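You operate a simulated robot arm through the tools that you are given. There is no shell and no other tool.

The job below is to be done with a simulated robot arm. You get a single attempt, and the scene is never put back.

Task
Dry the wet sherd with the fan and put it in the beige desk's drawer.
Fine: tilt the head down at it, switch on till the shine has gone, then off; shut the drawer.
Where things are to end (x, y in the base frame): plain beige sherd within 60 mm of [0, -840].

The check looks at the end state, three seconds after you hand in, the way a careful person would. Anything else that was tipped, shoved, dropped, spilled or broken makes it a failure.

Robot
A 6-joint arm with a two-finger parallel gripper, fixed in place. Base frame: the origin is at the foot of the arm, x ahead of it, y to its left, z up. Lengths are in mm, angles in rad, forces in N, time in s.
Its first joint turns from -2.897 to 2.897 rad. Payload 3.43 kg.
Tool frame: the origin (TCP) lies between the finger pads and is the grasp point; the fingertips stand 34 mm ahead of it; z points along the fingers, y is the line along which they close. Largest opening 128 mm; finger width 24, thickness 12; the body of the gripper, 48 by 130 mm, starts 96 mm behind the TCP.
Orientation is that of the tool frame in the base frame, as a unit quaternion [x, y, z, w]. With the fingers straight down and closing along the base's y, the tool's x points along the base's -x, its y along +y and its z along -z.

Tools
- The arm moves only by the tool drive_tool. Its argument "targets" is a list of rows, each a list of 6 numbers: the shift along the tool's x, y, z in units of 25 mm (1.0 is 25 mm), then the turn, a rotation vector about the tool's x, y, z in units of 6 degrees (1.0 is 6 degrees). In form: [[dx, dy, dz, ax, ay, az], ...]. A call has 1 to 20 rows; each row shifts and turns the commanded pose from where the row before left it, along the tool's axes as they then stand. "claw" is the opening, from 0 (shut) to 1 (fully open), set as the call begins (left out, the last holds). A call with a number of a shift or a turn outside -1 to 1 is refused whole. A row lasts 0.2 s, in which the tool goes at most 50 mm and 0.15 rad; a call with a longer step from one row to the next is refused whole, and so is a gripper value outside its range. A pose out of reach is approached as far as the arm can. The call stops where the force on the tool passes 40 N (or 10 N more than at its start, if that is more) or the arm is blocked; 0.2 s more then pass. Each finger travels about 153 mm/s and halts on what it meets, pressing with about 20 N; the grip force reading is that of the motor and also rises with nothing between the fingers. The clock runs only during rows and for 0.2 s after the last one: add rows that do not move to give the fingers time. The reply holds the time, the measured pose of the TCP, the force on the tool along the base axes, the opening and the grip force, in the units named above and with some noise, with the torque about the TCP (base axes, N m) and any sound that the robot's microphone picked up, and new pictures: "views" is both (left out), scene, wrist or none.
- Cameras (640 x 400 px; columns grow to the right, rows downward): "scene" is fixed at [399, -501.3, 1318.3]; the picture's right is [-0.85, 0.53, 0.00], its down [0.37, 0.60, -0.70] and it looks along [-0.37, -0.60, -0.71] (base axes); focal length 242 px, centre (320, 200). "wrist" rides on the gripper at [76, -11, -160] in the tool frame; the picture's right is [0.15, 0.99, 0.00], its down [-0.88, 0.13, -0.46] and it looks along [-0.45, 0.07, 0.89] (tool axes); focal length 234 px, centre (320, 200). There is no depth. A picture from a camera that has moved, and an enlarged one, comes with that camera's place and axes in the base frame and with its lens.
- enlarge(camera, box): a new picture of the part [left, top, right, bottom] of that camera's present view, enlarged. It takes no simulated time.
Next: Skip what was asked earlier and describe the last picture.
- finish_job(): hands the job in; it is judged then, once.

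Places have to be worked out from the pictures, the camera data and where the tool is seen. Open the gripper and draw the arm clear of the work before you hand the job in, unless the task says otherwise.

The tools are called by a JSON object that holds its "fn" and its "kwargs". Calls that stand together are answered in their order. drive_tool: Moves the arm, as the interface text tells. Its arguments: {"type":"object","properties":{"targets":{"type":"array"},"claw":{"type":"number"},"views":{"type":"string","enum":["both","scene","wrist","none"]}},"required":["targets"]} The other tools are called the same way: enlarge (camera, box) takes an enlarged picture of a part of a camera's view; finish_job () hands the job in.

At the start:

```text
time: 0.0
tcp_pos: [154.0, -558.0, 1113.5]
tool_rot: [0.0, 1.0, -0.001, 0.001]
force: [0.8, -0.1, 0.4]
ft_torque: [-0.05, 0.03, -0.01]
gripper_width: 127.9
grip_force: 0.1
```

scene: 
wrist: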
^^^^^^^^
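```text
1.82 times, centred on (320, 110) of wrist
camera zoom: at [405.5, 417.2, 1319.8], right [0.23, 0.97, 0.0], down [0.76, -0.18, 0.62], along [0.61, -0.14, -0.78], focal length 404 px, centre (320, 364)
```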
^^^^^^^^
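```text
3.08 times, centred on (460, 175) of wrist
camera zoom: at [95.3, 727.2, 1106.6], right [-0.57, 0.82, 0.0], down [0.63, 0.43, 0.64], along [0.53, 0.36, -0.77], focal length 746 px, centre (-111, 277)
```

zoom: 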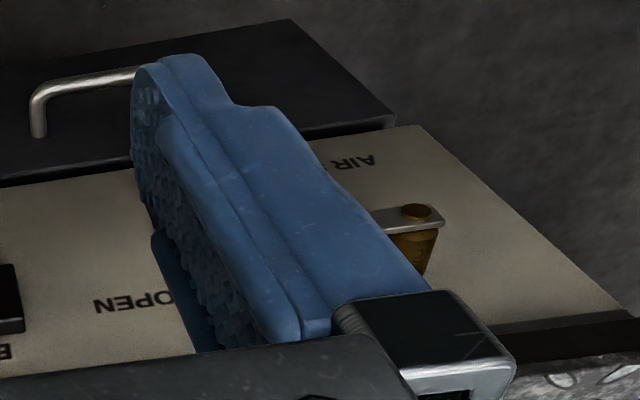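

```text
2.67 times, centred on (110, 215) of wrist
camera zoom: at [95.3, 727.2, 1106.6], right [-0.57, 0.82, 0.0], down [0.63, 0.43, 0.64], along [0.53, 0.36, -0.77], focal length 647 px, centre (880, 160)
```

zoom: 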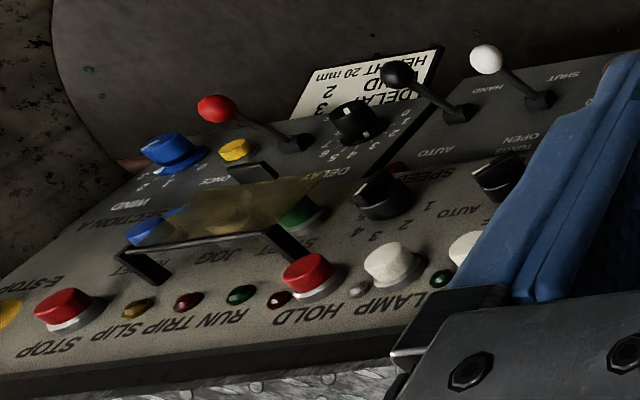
^^^^^^^^
(WHAT TO DO) Take every line from the data that contains the word "part".

(FINAL RESULT)
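- enlarge(camera, box): a new picture of the part [left, top, right, bottom] of that camera's present view, enlarged. It takes no simulated time.
The tools are called by a JSON object that holds its "fn" and its "kwargs". Calls that stand together are answered in their order. drive_tool: Moves the arm, as the interface text tells. Its arguments: {"type":"object","properties":{"targets":{"type":"array"},"claw":{"type":"number"},"views":{"type":"string","enum":["both","scene","wrist","none"]}},"required":["targets"]} The other tools are called the same way: enlarge (camera, box) takes an enlarged picture of a part of a camera's view; finish_job () hands the job in.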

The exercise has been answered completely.